Welch, 32, also denied two other dangerous driving charges.
Dobby, the estranged son of a millionaire – was convicted for manslaughter and jailed for 12 years in 2017.
He stole the car after finding the keys in the street and was on his way to sell it to buy drugs, the Old Bailey heard at his trial.
Police abandoned their chase as he drove at 80mph through red lights and through a 30mph zone at 70mph in Penge, the court was told.
Eight months after Dobby was jailed, the police watchdog, the IPCC now called the IOPC, announced an investigation was being launched and that the two officers involved in the chase could face criminal charges.
A second PC who was with PC Welch has not been charged as the CPS concluded there was no legal basis for prosecution.

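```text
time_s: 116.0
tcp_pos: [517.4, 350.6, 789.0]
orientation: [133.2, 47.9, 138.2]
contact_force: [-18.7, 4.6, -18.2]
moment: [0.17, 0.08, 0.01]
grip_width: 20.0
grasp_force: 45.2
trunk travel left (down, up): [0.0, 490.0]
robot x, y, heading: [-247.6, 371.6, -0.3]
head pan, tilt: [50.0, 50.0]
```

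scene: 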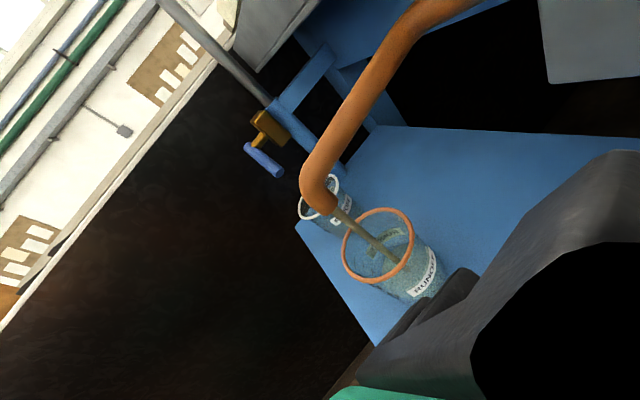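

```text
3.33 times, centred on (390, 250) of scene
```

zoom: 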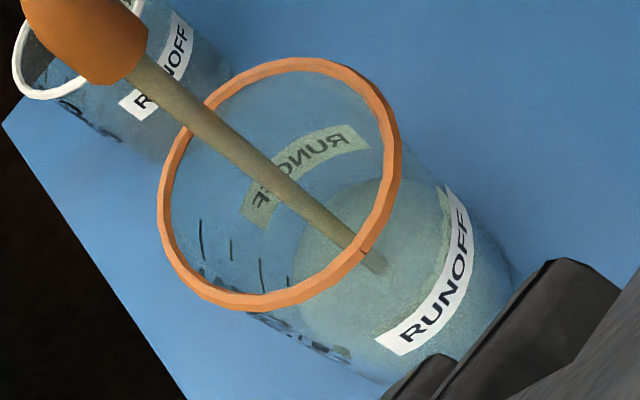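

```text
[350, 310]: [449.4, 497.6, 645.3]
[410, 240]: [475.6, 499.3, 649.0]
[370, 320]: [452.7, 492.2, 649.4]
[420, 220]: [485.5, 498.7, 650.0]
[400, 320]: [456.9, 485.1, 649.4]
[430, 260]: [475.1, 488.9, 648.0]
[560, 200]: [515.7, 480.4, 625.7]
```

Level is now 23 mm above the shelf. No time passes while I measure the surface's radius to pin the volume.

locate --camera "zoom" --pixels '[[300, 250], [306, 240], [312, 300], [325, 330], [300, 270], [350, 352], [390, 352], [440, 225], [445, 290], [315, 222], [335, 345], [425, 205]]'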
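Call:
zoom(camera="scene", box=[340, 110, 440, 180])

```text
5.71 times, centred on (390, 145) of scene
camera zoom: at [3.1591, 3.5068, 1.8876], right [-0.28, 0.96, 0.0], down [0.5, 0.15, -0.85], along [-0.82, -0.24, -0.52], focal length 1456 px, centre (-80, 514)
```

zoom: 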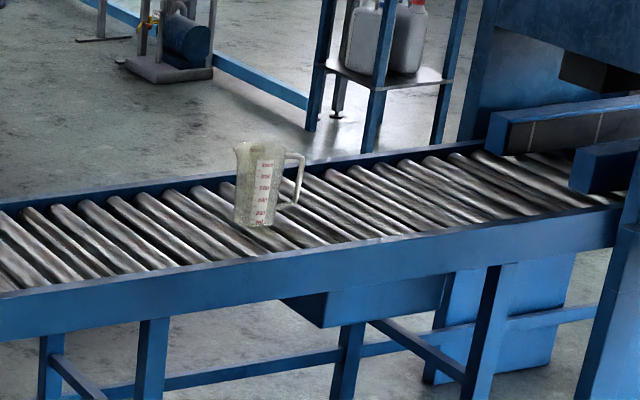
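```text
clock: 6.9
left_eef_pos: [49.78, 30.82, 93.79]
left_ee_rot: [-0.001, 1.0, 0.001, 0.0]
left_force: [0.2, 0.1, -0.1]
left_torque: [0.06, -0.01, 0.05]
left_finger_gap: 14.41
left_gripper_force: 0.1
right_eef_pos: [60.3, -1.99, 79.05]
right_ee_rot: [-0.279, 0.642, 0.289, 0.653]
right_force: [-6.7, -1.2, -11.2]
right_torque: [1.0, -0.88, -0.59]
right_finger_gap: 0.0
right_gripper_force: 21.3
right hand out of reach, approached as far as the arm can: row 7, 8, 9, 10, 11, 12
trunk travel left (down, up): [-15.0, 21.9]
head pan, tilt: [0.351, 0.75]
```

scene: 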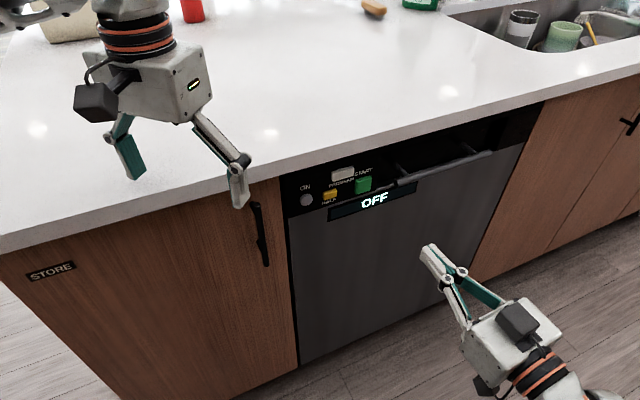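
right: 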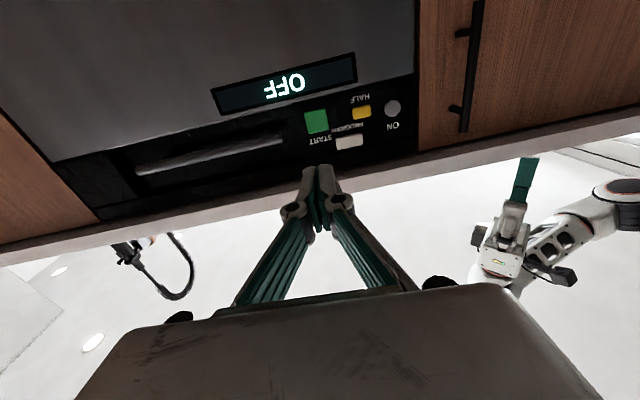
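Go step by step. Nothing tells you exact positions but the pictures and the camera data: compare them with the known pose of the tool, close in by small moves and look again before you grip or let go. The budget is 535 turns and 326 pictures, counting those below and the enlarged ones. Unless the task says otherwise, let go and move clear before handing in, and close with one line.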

Makayah had been given leading roles in productions at his south London theatre school and just weeks before his death auditioned for a part in a major new television series.
His 13-year-old twin sisters also appeared in a string of national advertising campaigns.
The three siblings all attended the Pop School and Stage Academy (PSSA) in Beckenham, south east London, and Makayah starred in a production of Wizard of Oz spin-off The Wiz not long before he died, in which his two sisters also appeared.
The young star had also performed at nearby Catford’s Broadway Theatre.
After the accident, around 20 passers-by were said to have rushed to lift the car in order for the twins to crawl free.
After pleading guilty, Dobby was jailed for 12 years concurrently after admitting two counts of manslaughter as well as three years and four months in prison for causing serious injury by dangerous driving on August 31, 2016, and 16 months for dangerous driving five days earlier.
He was also banned from driving for 15 years and will have to retake a driving test.
The charges follow a year-long investigation by the Independent Office for Police Conduct (IOPC) which finished in August 2017.
In August 2017 the IOPC handed a file of evidence to the Crown Prosecution Service. The file related to both PC Welch and the other officer involved and their actions during and following the pursuit.
Then in June 2019 an inquest ruled Makayah and Ms Cooper were unlawfully killed by Dobby.
Welch will next appear at the Old Bailey on October 8 when a trial date is expected to be set.